Museums can change lives. Museums are for and about people. For museums to be truly accountable to past, present and future generations, they must work with and for all sections of the communities they serve. Museums have the potential to strengthen the social fabric of society and act as meeting and dialoguing places for different cultures.
NEMO (Network of European Museum Organisations) brings together museum organisations and museums throughout Europe to strengthen mutual exchange and expertise and address the most crucial issues facing this sector. A current hot topic is how museums can be actors of change and promoters of social inclusion.
GREAT EXPECTATIONS
The role of museums in society across the globe has significantly changed in recent decades: from temples of knowledge to fora for debate and discussion, from repositories of objects to people-centred institutions with social responsibilities and functions. This shift reflects an ongoing trend to democratise museums and make them more accessible to wider audiences and responsive to the public, in particular to local communities, whose composition has changed to include migrants and people with different ethnic backgrounds.
With unprecedented migration flows to Europe and the increasing growth of multiethnic communities, we must ask how cultural institutions can contribute to effective integration and dialogue.
Funders and society expect museums to help facilitate the integration and peaceful coexistence of newcomers – and supportive financial resources are being made available, also at EU level.
It can be questioned whether it’s right to charge museums with these responsibilities. Does it push the boundaries of their work too far and give the social function a too prominent role, as opposed to fulfilling traditional conservation and educational tasks. Or it this debate already obsolete in the light of the growing body of evidence of good practices available at European level.
Museums in Europe are already engaging with migration and cultural diversity with a variety of approaches, reflecting the diverse nature of each institution and their national context. But no matter how seriously they take up the challenge, this is a completely new area of work requiring new programmes, attitudes and staff skills, including the ability to network and partner with various institutions active in different fields.
To support museums and help them to find a constructive multiperspective and multicultural approach to their work, in 2015 NEMO released Museums, Migration and Cultural Diversity.
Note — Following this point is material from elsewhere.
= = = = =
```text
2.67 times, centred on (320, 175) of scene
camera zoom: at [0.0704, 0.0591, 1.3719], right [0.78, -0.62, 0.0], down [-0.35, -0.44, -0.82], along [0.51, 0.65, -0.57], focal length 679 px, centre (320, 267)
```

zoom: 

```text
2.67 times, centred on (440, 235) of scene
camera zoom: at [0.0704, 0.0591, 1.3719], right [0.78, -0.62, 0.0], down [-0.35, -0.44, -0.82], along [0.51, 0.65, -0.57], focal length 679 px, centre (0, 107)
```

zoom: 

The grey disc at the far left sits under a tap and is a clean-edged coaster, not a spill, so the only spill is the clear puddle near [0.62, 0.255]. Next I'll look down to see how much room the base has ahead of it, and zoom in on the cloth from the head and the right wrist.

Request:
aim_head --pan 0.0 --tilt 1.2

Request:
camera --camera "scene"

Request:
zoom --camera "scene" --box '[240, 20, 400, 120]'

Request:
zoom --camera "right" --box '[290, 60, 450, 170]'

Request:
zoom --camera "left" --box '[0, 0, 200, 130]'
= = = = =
Recommendations for Museum Work*. The publication outlines how museums can develop an intercultural approach via three core activities: Collecting, Exhibiting and Outreach.
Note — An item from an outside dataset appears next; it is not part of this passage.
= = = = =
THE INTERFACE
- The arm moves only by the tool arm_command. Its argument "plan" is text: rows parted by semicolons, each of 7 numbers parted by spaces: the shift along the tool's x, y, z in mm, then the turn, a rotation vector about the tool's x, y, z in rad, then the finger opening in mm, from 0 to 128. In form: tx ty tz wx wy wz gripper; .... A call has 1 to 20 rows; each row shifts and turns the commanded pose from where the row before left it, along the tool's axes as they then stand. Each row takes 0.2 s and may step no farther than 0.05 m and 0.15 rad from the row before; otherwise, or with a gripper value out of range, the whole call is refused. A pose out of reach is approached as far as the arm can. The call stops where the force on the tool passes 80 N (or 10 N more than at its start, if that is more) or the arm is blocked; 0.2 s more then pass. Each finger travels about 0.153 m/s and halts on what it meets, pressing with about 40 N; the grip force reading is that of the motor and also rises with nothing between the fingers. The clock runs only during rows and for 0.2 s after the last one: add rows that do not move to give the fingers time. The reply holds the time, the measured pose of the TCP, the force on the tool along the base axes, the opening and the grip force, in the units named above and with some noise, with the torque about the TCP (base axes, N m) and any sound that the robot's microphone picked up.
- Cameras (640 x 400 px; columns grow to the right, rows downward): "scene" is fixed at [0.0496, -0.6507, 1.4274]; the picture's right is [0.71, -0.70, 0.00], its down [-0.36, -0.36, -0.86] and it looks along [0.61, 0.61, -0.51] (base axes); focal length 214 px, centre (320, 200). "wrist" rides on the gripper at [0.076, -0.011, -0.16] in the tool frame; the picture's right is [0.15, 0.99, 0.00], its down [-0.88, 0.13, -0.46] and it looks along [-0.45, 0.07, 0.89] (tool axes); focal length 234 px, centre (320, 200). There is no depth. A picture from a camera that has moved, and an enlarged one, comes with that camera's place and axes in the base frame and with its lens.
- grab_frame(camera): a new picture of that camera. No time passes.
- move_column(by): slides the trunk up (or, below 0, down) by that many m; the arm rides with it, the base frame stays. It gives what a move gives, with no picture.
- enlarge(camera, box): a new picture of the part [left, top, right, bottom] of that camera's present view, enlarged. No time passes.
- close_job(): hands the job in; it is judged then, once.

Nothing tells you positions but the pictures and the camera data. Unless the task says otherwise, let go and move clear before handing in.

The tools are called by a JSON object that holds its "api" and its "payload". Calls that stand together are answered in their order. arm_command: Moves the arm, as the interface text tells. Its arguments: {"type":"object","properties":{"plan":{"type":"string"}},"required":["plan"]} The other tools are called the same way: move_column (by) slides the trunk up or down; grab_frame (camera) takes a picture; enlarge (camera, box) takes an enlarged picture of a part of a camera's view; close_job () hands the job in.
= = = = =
COLLECTING NEW PERSPECTIVES
Objects in a museum have many stories to tell about the culture that produced them and the contexts from which they originated. Very often though, museums represent only a mainstream culture, ignoring or downplaying other historical or societal components.
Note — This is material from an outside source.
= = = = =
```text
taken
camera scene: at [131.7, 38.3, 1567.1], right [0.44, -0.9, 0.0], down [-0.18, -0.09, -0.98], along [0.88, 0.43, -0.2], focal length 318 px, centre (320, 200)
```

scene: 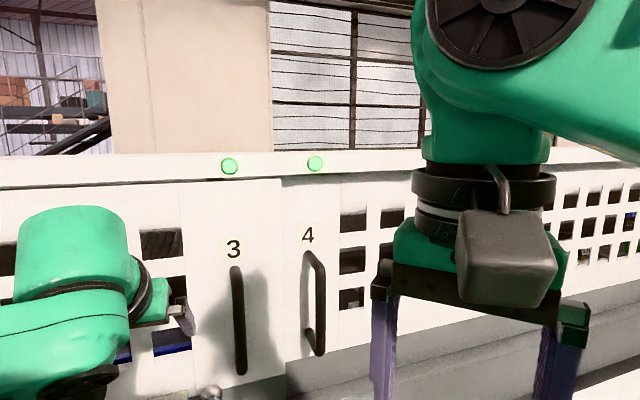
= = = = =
Museums seeking an intercultural approach should first of all reexamine and reassess existing collections using different perspectives and taking into account the viewpoint of individuals and communities.
This can be done by exposing the objects to different questions regarding their provenance and function – particularly if they originated in a colonial context – thereby bringing new stories to the light, or by adding new objects to the collection or collecting exhibits about migration history in collaboration with associations and contemporary witnesses.
Another strategy that museums can employ is to establish working agreements and partnerships with archives, local authorities and other public agencies.
A DIVERSE EXHIBIT
The narrative of a museum unfolds in its galleries through the objects and the interpretation methods chosen by curators. No exhibition is in itself neutral: choosing an object and interpreting it in a certain way is a deliberate act.
In order to open up new multicultural perspectives, people with a migrant background can be invited to contribute to a new exhibition by bringing objects and viewpoints, focusing on their own stories and autobiographical recollections.
Such a participatory approach seems to work well, especially in the concept and design of temporary exhibitions, which are better suited to addressing current topics and trying out new and different forms of public collaboration.
OPPORTUNITY OUTREACH
Outreach is closely linked to the three core activities of collecting, exhibiting and research, but its activities are often more easily achieved outside the institutional setting of a museum. For instance, it can be better to involve marginalised groups at community locations, day centres, shopping centres and even on the streets.
Outreach workers also benefit from experience in working with unrepresented groups, perhaps owing to low economic status or social exclusion, but initiating dialogue with migrants and refugees requires the sensitivity and intercultural skills of dedicated permanent staff.